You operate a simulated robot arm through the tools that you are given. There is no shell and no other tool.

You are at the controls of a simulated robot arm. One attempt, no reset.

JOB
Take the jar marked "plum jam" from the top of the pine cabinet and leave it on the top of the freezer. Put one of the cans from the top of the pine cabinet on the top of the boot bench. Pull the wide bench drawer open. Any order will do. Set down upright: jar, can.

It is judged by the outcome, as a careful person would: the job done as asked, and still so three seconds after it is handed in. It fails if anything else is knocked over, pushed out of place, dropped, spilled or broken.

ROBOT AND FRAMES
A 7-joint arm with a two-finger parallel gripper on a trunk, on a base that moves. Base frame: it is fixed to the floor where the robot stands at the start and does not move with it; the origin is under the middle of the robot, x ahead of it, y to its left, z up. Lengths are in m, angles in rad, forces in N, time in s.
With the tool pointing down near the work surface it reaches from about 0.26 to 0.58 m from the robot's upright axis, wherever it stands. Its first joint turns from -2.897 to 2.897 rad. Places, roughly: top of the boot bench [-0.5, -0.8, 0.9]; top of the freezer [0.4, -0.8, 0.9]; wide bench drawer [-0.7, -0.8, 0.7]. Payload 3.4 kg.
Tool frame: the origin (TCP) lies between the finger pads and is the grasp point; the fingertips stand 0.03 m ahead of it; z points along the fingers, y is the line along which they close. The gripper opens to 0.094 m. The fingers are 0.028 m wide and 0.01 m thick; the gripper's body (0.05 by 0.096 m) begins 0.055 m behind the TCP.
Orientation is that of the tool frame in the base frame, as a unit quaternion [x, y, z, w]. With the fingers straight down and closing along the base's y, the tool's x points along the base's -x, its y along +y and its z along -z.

==

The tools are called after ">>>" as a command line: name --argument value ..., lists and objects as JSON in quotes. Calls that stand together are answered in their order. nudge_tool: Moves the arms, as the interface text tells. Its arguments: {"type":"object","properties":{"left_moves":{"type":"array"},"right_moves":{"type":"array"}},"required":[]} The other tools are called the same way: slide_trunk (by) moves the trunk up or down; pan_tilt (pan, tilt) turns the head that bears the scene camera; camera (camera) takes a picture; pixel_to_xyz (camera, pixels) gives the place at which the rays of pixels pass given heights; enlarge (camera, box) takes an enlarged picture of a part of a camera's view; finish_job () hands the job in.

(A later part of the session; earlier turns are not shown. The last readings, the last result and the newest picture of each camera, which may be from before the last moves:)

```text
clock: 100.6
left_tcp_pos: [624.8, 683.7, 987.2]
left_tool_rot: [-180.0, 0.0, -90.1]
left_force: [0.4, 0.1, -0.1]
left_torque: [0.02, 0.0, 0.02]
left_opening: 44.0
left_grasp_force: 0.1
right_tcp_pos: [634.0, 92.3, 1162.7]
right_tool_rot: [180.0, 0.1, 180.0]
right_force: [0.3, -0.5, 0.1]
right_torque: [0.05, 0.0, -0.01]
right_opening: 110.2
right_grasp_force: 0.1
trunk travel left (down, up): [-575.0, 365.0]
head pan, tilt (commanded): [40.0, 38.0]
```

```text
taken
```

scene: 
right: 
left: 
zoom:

**Document extract**.
A sweeping study of sexual assault trials in the Jim Crow South, detailing the racial and economic inequities of rape law and the resistance of ordinary women
In the early years of the twentieth century, Mississippi County, Arkansas, was a brutal and profitable place. Home to starving, landless farmers, the county produced almost 2 percent of the entire world’s cotton. It was also the site of two rape trials that made national headlines: an accusation that sent two Black men, almost certainly innocent, to death row; and the case of two white men, almost certainly guilty, who were likewise sentenced to death but who would ultimately face a very different fate. Braiding together these stories, Scott W. Stern examines how the Jim Crow legal system relied on selectively prosecuting rape to uphold the racial, gender, and economic hierarchies of the segregated, unequal South. But as much as rape law was a site of oppression, it was also, Stern shows, an arena of fierce resistance.
Based on deep archival research, this kaleidoscopic narrative includes new information about the early career of Thurgood Marshall, who called one of the Mississippi County trials “worse than any we have had as yet,” and the anti-rape activism of Maya Angelou, who came of age in Arkansas and whose decision to write about her own sexual assault helped shape a burgeoning movement.

**Directions**.
• 1. Locate "Based on deep" and "a burgeoning movement." in the document extract, and write out these words with everything between them.
• 2. Exactly and only the lines from the line that contains "A 7-joint arm" through the line that contains "Orientation is that" are to be repeated as they stand.

**Answers to the tasks**.
• 1.
Based on deep archival research, this kaleidoscopic narrative includes new information about the early career of Thurgood Marshall, who called one of the Mississippi County trials “worse than any we have had as yet,” and the anti-rape activism of Maya Angelou, who came of age in Arkansas and whose decision to write about her own sexual assault helped shape a burgeoning movement.

• 2.
A 7-joint arm with a two-finger parallel gripper on a trunk, on a base that moves. Base frame: it is fixed to the floor where the robot stands at the start and does not move with it; the origin is under the middle of the robot, x ahead of it, y to its left, z up. Lengths are in m, angles in rad, forces in N, time in s.
With the tool pointing down near the work surface it reaches from about 0.26 to 0.58 m from the robot's upright axis, wherever it stands. Its first joint turns from -2.897 to 2.897 rad. Places, roughly: top of the boot bench [-0.5, -0.8, 0.9]; top of the freezer [0.4, -0.8, 0.9]; wide bench drawer [-0.7, -0.8, 0.7]. Payload 3.4 kg.
Tool frame: the origin (TCP) lies between the finger pads and is the grasp point; the fingertips stand 0.03 m ahead of it; z points along the fingers, y is the line along which they close. The gripper opens to 0.094 m. The fingers are 0.028 m wide and 0.01 m thick; the gripper's body (0.05 by 0.096 m) begins 0.055 m behind the TCP.
Orientation is that of the tool frame in the base frame, as a unit quaternion [x, y, z, w]. With the fingers straight down and closing along the base's y, the tool's x points along the base's -x, its y along +y and its z along -z.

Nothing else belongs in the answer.